At around this time, Bec moved to Adelaide. While we have a tendency to play our city off as big country town rather than big city, it was still a huge leap from Beauty Point, a town of 1200 people, and even Hobart, where Bec had been living.
“Not knowing anyone, it was just amazing to know new people and not be like ‘Oh, you dated this person, or you’re related to so and so,’” she says.
“Which, now Adelaide like that, but I’ve lived here for nearly six years, so it’s ok.
“I do see the size now, but also I still really love it here. Because I’ve been planning to move for a few years now, but then I don’t know. It’s a really great place. It’s just got everything you need.”
Bec released her first EP ‘More Scared Than You’ in 2016, and had planned to follow it up with ‘Why Don’t You Just’ in 2017, but a string of unfortunate events – including her drummer quitting on the second day of recording – led to a two-year delay.
“Two thousand seventeen was just a bad year, just lots of things in my own personal life was going on, and it was chaotic,” Bec says.
“It was really hard to release it, honestly, because it had been so long, and I’d heard it so many times, and I knew how much crap was attached to it. So much pain and shit that had happened. And I was embarrassed about how old the songs were, but my label and my management were super amazing.
“It’s a huge sign of growth for me, because the stuff that I went through during it, and how I changed, the person that I was when I started it to who I am now. Definitely. I’m very proud of it, in that sense.”

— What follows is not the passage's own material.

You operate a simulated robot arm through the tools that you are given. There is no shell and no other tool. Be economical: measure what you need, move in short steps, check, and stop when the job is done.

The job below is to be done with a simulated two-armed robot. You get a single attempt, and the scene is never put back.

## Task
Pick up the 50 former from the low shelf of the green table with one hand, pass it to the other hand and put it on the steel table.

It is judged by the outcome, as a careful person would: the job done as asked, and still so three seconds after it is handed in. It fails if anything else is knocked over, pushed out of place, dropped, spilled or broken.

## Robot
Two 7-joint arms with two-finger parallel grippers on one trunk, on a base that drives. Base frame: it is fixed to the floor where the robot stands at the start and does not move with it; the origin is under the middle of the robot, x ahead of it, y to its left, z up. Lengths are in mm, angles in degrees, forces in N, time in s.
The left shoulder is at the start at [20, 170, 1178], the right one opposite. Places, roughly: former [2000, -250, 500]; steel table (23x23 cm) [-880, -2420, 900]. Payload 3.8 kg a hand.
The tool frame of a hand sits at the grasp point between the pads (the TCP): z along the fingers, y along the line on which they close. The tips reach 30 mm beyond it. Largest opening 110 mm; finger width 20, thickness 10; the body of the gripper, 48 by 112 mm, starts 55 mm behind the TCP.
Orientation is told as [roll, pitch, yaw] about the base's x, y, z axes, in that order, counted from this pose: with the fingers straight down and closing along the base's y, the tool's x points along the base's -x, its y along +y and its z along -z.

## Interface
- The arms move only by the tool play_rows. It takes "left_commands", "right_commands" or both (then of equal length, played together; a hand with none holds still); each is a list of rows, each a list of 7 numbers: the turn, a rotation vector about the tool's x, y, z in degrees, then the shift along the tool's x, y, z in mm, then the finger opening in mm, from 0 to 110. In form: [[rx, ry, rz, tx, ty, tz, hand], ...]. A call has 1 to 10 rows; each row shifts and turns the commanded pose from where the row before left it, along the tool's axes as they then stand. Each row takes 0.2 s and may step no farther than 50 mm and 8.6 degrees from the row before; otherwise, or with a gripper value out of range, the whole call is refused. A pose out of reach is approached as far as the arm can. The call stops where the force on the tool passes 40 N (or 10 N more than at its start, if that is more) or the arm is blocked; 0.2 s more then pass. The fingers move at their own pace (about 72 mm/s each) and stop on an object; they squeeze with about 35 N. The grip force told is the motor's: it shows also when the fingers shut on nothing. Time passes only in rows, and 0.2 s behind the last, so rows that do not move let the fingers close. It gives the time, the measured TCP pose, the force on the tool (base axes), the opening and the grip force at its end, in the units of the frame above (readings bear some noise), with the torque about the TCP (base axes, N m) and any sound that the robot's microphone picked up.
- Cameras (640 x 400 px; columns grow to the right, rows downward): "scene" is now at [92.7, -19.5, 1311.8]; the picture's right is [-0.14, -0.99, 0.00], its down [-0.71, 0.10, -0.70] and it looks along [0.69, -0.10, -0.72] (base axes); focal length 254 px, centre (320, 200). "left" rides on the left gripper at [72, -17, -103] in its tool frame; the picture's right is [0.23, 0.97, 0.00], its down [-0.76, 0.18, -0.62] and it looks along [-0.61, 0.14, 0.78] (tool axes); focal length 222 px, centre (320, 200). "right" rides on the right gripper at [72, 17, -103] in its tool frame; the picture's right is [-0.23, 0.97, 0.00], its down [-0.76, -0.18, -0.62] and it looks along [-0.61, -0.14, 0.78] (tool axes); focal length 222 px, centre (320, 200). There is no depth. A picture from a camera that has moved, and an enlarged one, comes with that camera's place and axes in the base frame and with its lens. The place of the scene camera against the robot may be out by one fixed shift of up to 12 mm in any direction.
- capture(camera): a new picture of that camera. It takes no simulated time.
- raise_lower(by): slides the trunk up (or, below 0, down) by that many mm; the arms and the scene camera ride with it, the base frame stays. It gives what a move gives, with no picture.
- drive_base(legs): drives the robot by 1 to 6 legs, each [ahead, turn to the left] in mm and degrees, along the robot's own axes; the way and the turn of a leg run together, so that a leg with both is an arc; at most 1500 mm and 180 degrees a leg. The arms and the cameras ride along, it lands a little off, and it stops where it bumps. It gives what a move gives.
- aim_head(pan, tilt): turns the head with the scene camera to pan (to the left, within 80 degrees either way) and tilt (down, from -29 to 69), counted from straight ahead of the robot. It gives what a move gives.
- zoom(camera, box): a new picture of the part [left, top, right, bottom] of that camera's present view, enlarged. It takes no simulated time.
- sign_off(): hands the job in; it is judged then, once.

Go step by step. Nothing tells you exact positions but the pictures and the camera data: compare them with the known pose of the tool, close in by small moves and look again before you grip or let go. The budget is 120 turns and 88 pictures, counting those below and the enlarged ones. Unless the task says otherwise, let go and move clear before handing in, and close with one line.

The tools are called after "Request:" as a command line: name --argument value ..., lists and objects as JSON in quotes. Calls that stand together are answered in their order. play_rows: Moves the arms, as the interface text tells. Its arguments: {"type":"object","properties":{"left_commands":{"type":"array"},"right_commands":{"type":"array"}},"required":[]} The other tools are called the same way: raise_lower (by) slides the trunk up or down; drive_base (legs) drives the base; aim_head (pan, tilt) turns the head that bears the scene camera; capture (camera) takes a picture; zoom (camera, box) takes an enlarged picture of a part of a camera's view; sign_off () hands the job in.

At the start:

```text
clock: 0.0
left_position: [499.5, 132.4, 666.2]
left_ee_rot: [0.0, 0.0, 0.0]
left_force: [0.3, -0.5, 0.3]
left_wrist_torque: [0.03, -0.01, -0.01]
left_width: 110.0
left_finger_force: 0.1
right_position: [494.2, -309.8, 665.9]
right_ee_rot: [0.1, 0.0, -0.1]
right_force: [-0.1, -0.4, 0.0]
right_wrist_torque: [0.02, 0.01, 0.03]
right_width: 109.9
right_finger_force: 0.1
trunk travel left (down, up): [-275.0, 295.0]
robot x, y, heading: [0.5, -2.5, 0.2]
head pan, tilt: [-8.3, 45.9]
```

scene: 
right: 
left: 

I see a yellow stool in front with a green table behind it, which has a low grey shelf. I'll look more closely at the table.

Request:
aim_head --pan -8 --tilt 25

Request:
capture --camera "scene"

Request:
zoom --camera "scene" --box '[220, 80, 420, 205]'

Before we leave, we ask Bec about how she’s feeling about the tour supporting the record. It’s been well received so far, including national airplay. Still, she’s nervous.

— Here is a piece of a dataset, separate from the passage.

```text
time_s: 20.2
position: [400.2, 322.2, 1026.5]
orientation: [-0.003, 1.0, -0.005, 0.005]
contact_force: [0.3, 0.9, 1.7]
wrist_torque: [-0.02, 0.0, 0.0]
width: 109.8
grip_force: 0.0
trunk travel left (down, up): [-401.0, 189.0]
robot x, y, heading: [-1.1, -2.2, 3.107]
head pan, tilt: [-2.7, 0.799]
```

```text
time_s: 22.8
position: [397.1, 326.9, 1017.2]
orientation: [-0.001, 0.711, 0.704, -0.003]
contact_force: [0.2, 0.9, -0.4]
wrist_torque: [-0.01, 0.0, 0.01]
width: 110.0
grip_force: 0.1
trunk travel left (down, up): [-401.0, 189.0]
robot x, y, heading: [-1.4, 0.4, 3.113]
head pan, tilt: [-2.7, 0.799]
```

“People are like ‘Bec, your music’s doing so well, you must be thriving.’ I’m like ‘I know! This is the poorest I’ve ever been in my entire life,’” she laughs.
“I’m real stressed about my voice. I haven’t been sick in about six-to-eight months, I’m worried about that. I’m worried about having money. We already don’t have any money, so that’s a huge thing.
“It’s just one of those things that you have to do. If I put this record out and didn’t tour straight away, then it would just fizzle and disappear, because that’s what happens. Social media can only do so much.
“In the long run I would just be kicking myself if later in life I had never pushed this record because of ‘Oh, but I’ll be really broke.’”
Today, the bulk of the tour is over, with just the Adelaide show to go. We imagine it being a welcome return home, after a month spent on couches across the country.
After her Friday night show at Jive, there will be a small period of recuperation, some time away with her family in Tasmania, and the process of creation will begin again – hopefully this time without the delay.
“It’ll happen, but I’m not going to force it to happen just because we feel like we need to, because then it will end up being just the same as before,” Bec says.
“I’ve nearly quit so many times, there’s been a lot of stuff, especially in the last few years, a lot of heavy stuff has happened in my life, and some of it revolves around music, and it’s left me unwell and really unhappy.
“Sometimes it gets to a point where I’m just like, I love this thing and I want to do it, but not at the expense of my wellbeing, or other people around me.
“[But] all it really takes is for me to either play a really good show, or have some stranger come up to me, or post something on the internet, or message me just being like ‘I was really struggling with my mental health, and I didn’t want to be here, and your music really helped me.’
“Music’s a big part of my life; when I’m not playing it, I’m always listening to it, and it’s always really emotional music that actually means something to me, and it changes me completely, and it helps me through things, so knowing that I can do that for someone else is ridiculous. So I’ll do it as long as it makes sense.”